Mais le gazoduc est déjà à l'arrêt : l'une des deux lignes a explosé et l'Allemagne, qui recevait du gaz de la Fédération de Russie, a refusé de fournir et achète désormais du carburant à la Norvège. Qu'est-ce qui pourrait être pire ?
Les responsables européens s'apprêtent à imposer des sanctions contre Nord Stream 2. Photo : kremlin.ru
Cela peut paraître surprenant aujourd’hui, mais les autorités européennes n’ont pas encore introduit de sanctions officielles contre le gazoduc ou contre Gazprom lui-même. Seuls les États-Unis ont pris une telle mesure.
Les premières restrictions sont apparues en 2019 sous l’administration Donald Trump . Des sanctions ont ensuite été imposées aux entreprises impliquées dans la construction du gazoduc, dont la société suisse Allseas. Cela a grandement compliqué les travaux et retardé la construction d’un an.
En Europe, seule la Pologne a imposé individuellement des sanctions à deux navires immatriculés dans son pays et impliqués dans des travaux de construction.

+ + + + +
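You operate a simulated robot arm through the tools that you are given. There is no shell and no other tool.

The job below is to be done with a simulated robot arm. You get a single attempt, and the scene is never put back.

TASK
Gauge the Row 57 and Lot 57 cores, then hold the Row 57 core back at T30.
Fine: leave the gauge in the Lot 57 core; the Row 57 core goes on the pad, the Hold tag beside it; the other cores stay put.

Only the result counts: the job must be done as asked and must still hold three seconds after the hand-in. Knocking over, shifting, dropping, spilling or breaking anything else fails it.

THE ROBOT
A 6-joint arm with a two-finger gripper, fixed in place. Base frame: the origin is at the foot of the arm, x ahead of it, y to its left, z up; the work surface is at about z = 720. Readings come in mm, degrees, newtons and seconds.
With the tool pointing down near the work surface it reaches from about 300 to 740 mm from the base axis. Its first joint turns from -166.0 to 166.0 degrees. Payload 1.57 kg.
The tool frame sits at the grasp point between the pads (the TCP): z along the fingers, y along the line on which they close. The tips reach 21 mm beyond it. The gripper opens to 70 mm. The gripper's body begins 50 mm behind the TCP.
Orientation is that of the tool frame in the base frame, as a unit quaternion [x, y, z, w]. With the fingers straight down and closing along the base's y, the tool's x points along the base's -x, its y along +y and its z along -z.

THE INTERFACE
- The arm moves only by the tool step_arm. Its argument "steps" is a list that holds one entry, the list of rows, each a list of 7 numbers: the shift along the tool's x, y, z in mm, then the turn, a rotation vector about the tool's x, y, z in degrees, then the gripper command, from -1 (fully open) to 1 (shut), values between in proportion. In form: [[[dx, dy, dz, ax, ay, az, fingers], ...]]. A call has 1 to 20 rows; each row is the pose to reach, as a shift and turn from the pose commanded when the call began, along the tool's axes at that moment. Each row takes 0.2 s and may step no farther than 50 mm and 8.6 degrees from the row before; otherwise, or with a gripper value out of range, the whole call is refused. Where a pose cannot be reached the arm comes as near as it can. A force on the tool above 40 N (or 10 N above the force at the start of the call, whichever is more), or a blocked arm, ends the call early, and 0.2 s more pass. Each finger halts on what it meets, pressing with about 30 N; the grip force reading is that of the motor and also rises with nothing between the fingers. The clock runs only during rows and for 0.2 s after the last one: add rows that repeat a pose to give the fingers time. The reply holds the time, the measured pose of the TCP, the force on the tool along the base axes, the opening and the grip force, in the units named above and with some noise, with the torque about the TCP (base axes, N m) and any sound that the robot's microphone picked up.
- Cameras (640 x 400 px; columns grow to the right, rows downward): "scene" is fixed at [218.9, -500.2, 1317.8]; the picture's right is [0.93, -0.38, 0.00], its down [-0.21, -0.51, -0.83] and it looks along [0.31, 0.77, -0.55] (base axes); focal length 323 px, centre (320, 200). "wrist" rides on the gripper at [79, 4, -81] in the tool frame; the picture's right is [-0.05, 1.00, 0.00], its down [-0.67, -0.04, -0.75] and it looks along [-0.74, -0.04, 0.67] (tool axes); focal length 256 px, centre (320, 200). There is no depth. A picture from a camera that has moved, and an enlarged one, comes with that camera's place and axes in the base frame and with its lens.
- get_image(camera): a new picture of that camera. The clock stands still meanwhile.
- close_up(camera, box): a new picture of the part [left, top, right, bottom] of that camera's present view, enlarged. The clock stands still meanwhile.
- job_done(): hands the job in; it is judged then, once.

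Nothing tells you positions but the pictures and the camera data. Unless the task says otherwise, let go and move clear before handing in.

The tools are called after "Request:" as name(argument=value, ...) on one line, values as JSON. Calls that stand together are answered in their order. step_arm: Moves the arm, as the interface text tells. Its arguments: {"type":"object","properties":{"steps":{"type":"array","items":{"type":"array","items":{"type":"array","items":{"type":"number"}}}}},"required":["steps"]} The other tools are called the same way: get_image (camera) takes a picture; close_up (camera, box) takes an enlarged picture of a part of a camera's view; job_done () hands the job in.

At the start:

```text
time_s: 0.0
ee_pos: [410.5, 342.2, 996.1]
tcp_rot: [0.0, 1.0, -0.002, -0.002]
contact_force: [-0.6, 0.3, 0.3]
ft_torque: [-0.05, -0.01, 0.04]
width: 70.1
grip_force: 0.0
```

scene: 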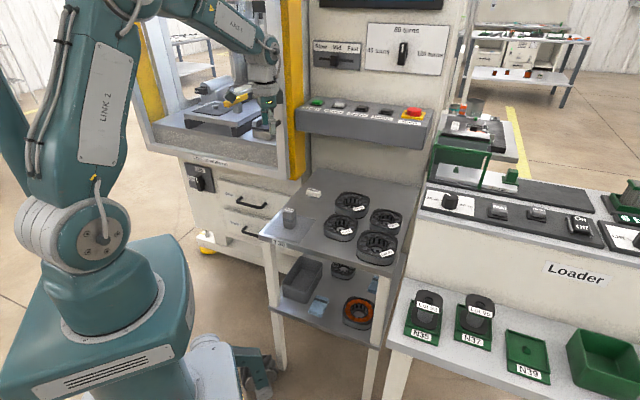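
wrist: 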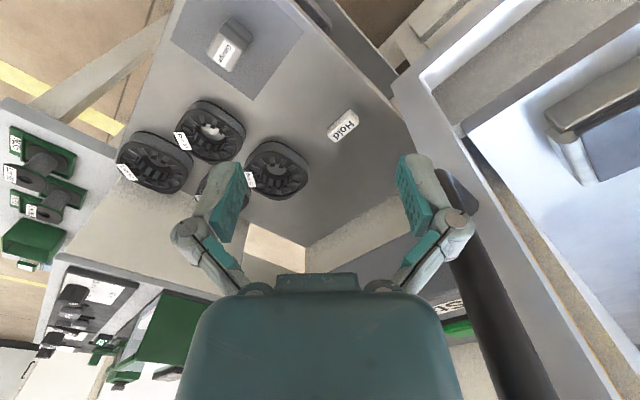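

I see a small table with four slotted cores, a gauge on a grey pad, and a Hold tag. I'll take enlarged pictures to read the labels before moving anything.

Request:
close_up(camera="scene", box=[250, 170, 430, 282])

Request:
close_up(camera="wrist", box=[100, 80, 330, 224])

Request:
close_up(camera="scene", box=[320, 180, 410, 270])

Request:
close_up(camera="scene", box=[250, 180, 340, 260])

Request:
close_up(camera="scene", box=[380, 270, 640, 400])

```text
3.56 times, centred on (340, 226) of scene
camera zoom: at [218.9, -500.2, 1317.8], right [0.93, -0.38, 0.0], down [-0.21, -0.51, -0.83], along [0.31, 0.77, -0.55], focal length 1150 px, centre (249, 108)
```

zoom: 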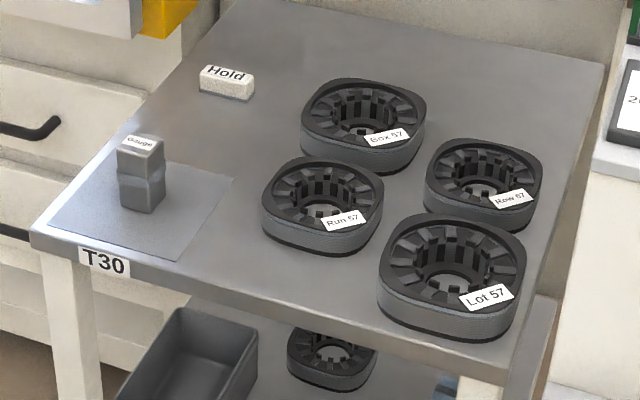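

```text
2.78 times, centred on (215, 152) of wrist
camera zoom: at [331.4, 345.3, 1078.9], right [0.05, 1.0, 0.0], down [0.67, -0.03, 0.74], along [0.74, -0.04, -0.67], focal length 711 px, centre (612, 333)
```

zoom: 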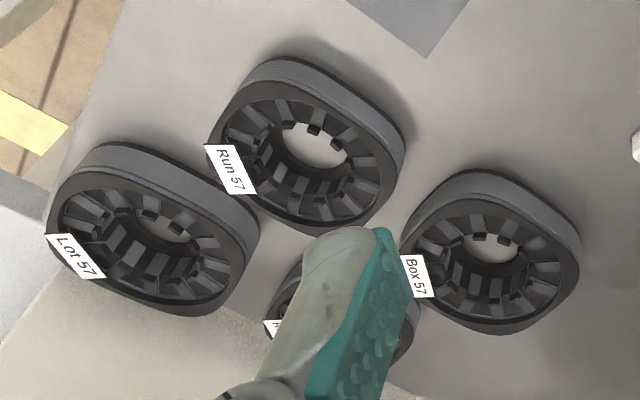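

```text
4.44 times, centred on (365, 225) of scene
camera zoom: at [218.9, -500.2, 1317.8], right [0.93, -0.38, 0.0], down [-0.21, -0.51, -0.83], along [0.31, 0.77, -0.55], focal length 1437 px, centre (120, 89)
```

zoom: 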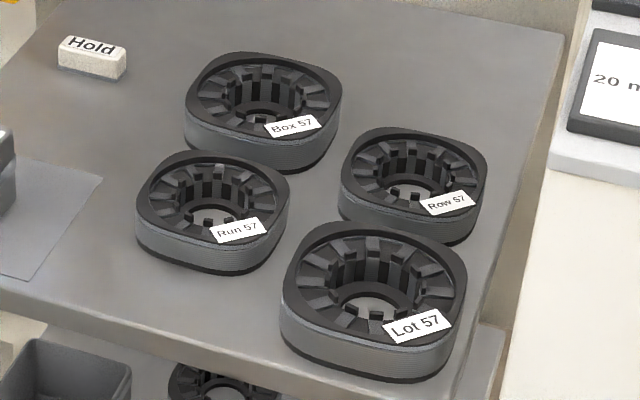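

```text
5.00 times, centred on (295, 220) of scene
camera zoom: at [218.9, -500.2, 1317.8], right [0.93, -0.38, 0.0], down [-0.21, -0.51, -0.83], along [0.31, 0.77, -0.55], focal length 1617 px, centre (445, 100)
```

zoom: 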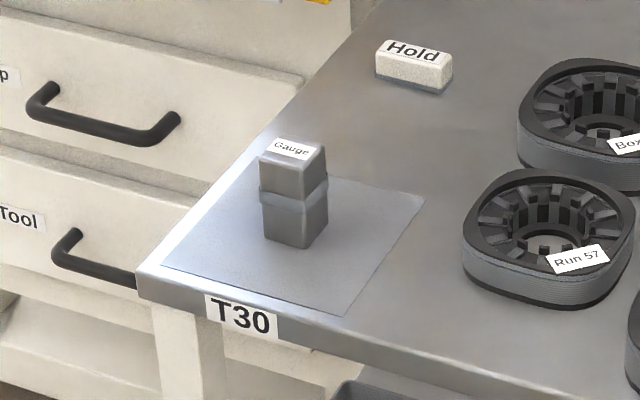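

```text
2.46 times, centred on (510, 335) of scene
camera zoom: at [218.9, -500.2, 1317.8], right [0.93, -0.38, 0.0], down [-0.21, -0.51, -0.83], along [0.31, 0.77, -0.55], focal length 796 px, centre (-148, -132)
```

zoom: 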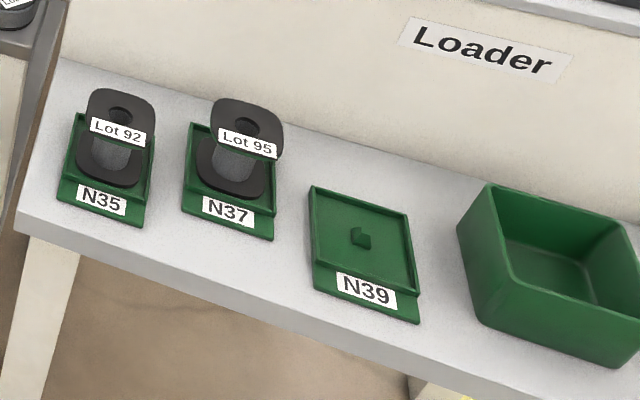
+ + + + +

Le premier navire à tomber sous le coup des sanctions américaines fut le navire de pose de canalisations Allseas pour le projet Nord Stream 2. Photo : BoH / Wikimedia
Et en février 2022, après que la Russie a reconnu la RPD et la RPL, Joe Biden a imposé des sanctions contre l'opérateur de gazoduc enregistré en Suisse Nord Stream 2 AG, filiale à 100 % de Gazprom. Les choses ne se sont pas arrêtées là et, en décembre 2024, l’administration Biden a imposé de nouvelles sanctions contre 11 entreprises et 17 navires associés au projet.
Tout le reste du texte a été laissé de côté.